Ingredients for 2 servings:
- 30 g butter (low-fat butter or margarine)
- 50 g flour
- 70 ml milk
- 2 eggs
- ½ tsp salt
- Pepper, freshly ground
- ¼ bell pepper(s), yellow
- ¼ bell pepper(s), red
- 150 g chicken breast fillet(s)
- 1 tsp olive oil
- 2 tsp mustard, medium hot
- 1 tbsp honey
- 1 tbsp sour cream
- 2 sprigs of dill
- 40 g arugula
Instructions
Working time approx. 35 minutes; Rest time approx. 15 minutes; Total time approx. 50 minutes
Melt the half-fat butter, mix the flour with the milk. Stir in the eggs and melted butter and season with 1/2 teaspoon of salt.
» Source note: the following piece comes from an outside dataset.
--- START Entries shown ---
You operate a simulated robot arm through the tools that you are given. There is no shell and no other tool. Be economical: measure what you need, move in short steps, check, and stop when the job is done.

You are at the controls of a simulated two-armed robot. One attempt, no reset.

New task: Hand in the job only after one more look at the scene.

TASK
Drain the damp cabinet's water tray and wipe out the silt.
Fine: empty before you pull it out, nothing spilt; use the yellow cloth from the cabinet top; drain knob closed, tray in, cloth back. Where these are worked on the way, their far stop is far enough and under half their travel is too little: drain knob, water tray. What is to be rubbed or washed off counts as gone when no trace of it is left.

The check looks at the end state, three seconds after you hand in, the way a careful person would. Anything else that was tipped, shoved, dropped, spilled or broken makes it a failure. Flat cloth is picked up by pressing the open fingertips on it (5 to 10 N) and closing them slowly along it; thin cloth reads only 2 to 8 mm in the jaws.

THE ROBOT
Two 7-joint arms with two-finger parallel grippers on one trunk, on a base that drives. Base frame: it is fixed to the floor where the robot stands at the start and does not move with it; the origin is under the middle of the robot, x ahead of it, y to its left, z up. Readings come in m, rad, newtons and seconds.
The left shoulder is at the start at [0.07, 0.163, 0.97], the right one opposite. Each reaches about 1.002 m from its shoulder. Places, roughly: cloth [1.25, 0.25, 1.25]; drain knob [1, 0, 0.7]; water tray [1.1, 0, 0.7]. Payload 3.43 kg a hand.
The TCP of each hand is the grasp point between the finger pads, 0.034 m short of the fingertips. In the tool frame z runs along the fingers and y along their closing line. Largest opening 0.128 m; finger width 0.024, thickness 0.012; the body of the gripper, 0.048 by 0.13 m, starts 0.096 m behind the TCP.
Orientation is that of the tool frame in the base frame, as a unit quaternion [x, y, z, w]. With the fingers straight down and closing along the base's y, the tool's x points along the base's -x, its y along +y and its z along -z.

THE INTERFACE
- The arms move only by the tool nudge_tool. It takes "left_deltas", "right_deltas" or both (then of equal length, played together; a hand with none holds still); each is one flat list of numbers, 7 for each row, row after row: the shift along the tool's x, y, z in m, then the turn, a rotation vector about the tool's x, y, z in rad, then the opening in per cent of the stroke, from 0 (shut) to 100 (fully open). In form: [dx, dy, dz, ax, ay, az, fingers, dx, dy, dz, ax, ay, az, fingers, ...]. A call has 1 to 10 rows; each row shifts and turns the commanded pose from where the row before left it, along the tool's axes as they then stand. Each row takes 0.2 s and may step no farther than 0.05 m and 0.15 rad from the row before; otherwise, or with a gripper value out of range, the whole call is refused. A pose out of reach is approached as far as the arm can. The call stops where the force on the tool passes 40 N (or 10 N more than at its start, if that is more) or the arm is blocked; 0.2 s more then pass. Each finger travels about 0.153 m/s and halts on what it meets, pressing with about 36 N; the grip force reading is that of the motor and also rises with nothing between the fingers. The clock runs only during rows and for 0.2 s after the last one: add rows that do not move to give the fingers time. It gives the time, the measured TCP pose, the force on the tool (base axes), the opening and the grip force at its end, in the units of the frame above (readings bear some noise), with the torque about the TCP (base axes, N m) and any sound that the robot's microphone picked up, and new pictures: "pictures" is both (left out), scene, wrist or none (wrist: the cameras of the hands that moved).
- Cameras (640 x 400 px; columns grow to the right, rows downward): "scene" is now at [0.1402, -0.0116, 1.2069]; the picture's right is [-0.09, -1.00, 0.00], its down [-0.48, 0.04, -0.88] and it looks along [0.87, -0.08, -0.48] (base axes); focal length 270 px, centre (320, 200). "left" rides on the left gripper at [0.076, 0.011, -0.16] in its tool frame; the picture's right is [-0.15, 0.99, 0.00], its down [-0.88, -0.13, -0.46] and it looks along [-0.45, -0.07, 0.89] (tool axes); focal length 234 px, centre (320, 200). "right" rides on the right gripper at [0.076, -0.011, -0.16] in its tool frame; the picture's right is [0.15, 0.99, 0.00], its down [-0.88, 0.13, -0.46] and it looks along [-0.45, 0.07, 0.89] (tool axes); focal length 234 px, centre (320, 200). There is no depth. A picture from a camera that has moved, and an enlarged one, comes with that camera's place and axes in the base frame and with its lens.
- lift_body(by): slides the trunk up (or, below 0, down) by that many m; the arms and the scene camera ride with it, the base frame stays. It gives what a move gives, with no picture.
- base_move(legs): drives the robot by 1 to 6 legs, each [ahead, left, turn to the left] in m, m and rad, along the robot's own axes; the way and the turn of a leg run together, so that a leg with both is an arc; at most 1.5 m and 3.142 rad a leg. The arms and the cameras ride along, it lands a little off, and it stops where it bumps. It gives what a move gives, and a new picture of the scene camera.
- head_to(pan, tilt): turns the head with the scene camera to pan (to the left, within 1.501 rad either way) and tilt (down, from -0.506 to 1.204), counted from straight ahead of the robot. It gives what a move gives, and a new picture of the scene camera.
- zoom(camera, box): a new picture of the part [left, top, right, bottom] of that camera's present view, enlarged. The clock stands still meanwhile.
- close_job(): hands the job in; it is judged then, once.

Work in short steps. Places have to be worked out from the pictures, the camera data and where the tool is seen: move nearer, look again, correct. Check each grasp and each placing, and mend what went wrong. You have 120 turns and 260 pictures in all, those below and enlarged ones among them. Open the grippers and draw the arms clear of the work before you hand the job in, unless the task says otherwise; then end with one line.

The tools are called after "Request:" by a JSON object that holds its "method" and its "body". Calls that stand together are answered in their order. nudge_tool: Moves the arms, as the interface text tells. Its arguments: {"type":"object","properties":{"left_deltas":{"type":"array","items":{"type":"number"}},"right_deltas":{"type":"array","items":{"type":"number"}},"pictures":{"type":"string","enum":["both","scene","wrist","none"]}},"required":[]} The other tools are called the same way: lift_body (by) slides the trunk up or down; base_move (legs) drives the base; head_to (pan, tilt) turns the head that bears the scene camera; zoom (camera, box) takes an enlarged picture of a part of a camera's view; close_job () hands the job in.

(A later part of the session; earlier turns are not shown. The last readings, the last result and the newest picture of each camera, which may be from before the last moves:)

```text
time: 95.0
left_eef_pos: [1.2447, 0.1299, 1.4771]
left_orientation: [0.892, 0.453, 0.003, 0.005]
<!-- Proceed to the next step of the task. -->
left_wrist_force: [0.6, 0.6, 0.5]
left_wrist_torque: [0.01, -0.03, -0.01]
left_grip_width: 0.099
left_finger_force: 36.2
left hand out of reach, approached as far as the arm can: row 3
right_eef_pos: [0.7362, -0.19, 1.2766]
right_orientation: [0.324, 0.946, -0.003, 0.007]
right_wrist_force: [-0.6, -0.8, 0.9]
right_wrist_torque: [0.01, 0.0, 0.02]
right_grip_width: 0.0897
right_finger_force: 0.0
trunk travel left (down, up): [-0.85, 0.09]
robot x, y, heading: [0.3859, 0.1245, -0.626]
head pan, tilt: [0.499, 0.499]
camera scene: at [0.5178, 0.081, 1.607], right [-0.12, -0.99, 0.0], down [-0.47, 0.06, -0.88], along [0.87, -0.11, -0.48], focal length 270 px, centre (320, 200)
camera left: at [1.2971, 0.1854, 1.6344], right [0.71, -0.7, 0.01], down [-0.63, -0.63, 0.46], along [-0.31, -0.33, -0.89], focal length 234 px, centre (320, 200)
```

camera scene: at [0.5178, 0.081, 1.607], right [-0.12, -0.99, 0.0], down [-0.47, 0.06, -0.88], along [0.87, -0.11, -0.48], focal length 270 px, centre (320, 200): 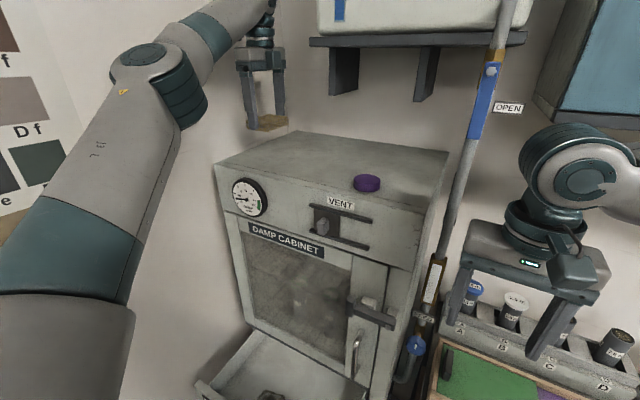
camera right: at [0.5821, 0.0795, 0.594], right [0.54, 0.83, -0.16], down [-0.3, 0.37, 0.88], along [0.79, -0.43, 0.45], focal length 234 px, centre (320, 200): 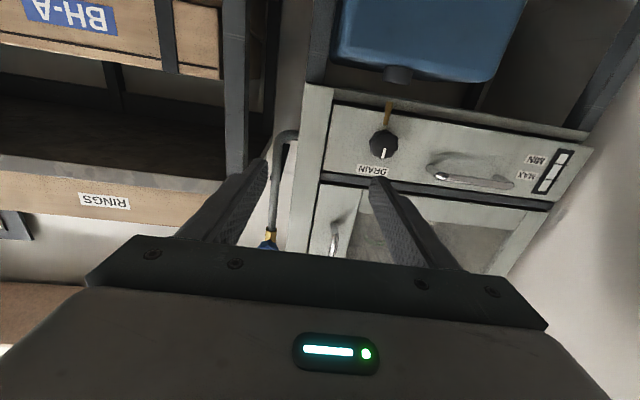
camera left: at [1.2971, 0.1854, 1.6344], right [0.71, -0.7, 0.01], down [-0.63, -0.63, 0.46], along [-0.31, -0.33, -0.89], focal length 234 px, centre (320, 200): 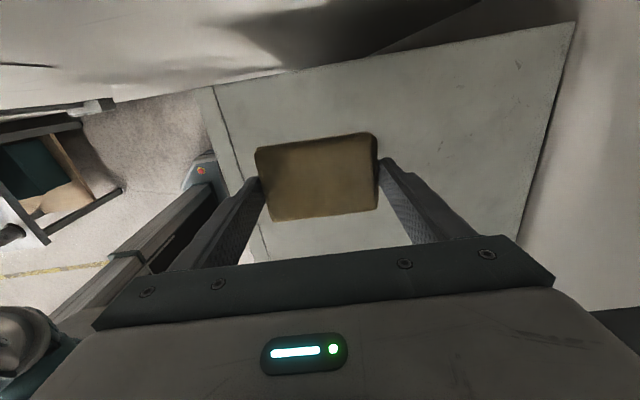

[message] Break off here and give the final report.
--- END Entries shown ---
Let the dough rest for about 15 minutes. Quarter the bell peppers, remove the seeds, wash them, and cut them lengthwise into strips. Season the chicken breast fillets with salt and pepper and fry them in a non-stick pan with 1/2 teaspoon of hot oil for 10 minutes. Remove and let cool. Briefly fry the bell pepper strips in the remaining frying fat. Mix together the mustard, honey, and sour cream. Pick the dill leaves, finely chop them, and stir them in. Clean, wash, and dry the arugula. Grease a large non-stick pan with a little oil and bake 4 thin crêpes one after the other at medium temperature. Cut the chicken breast fillets lengthwise into thin slices. Spread each crêpe with a little honey-mustard cream, top with arugula, strips of bell pepper, and chicken breast, and roll up.